The General Assembly passed the Charter School Institute Act in 2004 after almost a decade of varied attempts to get an "alternative authorizer" in Colorado. Almost immediately the number of new charter schools jumped from the low single digits to 12-15 annually. Having an authorizer in addition to the local school district raised Colorado's statute rank to a "B" as rated by the Center for Education Reform [http://www.edreform.com/index.cfm?fuseAction=section&pSectionID=15&cSectionID=98].
In the first year of the Charter School Institute two new charter schools were approved. The next year five more were approved. The CSI Board takes to heart the statutory mission to serve high-risk student populations.
During the phase when the Institute Board was creating policies, a Request for Applications and determining their application process, they relied heavily upon the National Association of Charter School Authorizers (NACSA). NACSA is a collection center for best practices for charter school authorizers. They have an online resource library and hold an annual conference.
CSI has some practices that are key to good authorizing:
1. The Board has an interview with the charter school developers where the Board asks questions and the charter applicants respond in writing.
2. The CSI Request for Applications is comprehensive and garners the type of information Board members need to make good decisions. For example, management companies must provide an audited annual financial statement, references from other schools they operate and the last two management contracts they executed.
3. The CSI Board believes that after the charter school is authorized, monitoring and oversight should only be 20% of the Institute's role. The process to get approved is very rigorous, but then the charter school should operate with autonomy.
4. The CSI Board has developed a reputation for being tough, but fair. Their standards are very high. They won't accept mediocrity from their schools.
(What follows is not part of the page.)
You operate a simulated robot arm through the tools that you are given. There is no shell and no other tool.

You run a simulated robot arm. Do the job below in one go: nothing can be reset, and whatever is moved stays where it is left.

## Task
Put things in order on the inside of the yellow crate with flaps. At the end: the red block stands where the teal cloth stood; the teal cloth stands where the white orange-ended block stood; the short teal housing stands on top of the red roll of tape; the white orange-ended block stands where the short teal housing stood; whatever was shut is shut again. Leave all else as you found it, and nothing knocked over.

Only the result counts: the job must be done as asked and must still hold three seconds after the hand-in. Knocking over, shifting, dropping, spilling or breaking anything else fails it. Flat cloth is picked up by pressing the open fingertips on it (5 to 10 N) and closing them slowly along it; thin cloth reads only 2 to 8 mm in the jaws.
This year I nominated the Charter School Institute for the Colorado League of Charter School's Charter School Friend Award. This award is given annually to a charter school authorizer. Institute Board members worked countless, volunteer hours to create a quality authorizing process. They have varied backgrounds, beliefs and expertise, but all agree on the rights of parents to select a school for their child that best suits their needs. Since 2004 they've had some strident discussions. I believe this diversity of opinions has shaped a strong system. They deserve the 2007 Charter Friend Award for Authorizers!